August 16, 2016

Euthanasia: Disability Hate Crime, and the silence

People gather in front of the front gate of the Tsukui Yamayurien  facility for the disabled in Sagamihara, Kanagawa Prefecture, on  July 26.  (Takeshi Iwashita)
People gather in front of the front gate of the Tsukui Yamayurien
facility for the disabled in Sagamihara, Kanagawa Prefecture,
on  July 26.  (Takeshi Iwashita)
The Australian News Weekly magazine published an excellent article by Paul Russell, the Executive Director of Hope Australia and Vice Chair of the Euthanasia Prevention Coalition-International.

Russell, in his commentary, examines the reaction to the disability hate crime that occurred in a care facility in Sagamirihara, Japan where on July 26, 19 people with disabilities were brutally killed and another 26 people with disabilities were injured.
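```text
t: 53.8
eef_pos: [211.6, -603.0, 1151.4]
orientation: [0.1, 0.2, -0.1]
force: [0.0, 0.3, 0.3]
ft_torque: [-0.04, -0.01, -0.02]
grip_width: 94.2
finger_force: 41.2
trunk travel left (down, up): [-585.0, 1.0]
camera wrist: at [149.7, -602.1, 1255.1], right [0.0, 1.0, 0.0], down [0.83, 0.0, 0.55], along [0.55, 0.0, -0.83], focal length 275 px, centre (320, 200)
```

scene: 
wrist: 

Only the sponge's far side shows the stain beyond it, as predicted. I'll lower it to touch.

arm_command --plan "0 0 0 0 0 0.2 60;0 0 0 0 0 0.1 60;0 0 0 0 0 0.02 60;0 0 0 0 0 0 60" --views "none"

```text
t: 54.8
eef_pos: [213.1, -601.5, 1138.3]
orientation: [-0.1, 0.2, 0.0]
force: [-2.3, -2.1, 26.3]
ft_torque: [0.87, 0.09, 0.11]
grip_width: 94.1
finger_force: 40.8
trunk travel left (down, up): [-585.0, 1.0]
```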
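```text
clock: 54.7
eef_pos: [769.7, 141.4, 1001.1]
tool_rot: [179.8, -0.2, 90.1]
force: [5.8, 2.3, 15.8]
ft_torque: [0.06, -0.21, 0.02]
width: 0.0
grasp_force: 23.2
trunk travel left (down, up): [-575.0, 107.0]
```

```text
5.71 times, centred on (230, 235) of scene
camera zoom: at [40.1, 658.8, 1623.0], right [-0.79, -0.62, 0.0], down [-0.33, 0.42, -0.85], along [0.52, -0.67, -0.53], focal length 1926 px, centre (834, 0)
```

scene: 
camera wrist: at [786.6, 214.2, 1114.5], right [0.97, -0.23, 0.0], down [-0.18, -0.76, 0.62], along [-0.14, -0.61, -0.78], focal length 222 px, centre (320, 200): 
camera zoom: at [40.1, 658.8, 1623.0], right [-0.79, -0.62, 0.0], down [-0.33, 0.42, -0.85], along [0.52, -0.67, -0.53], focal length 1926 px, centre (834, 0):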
Russell is essentially commenting on the media response to the killing in his article that he titles: Euthanasia – Disability hate crime: then the rest is silence. He writes

The media characterised the attacks as “senseless” and “incomprehensible”. At one level, this attack on innocent defenceless people by a lone madman is, indeed, “incomprehensible”. But for my many friends in the disability community it is, perhaps, an extreme example of the kind of prejudice that they experience all too often; a chilling and visceral reminder of the subtle and not so subtle discrimination that is never far from them and that echoes through history.